Issue of the week: The rise of the technocrats
Two U.S.-trained economists and longtime European Union bureaucrats have replaced the prime ministers of Greece and Italy.
Europe’s latest crisis plan is to ditch the politicians and bring in the “bloodless wonks,” said Brad Plumer in Washington​Post.com. This week, Italy named Mario Monti to succeed former Prime Minister Silvio Berlusconi, and in Greece, Lucas Papademos has replaced former leader George Papandreou. Monti and Papademos are both U.S.-trained economists and longtime European Union bureaucrats who have never held elected office.

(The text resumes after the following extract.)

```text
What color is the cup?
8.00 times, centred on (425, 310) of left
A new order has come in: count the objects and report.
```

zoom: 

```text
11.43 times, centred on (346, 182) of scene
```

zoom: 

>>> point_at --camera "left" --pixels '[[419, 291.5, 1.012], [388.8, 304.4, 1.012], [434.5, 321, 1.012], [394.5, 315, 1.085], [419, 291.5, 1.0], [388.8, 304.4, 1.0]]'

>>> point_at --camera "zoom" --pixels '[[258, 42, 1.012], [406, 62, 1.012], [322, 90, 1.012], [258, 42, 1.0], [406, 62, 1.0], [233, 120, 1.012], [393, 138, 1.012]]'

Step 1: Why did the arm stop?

The idea is that these two, armed with glittering CVs and deep ties to European institutions, can push through painful reforms to curb the debt crisis where the politicians could not.
These technocrats are “Europe’s best hope,” said Bloomberg.com in an editorial. Unburdened by party loyalty, they will be free to go where their predecessors feared to tread. They also understand the economic challenges facing their countries in ways few others do, and they’ve put aside personal interests to “accept the challenge of stabilizing the continent.” Fair enough, but do Greeks and Italians actually want these men in power? asked Jonathan Freedland in the London Guardian. Who knows? Nobody asked them. Their elected leaders have been swept aside to make room for men who have been “elevated without so much as shaking a single voter’s hand.” Before the continent cheers the technocrats’ arrival, other EU countries should remember that they may soon have to accept “similar sacrifices of autonomy to save their economic skin.”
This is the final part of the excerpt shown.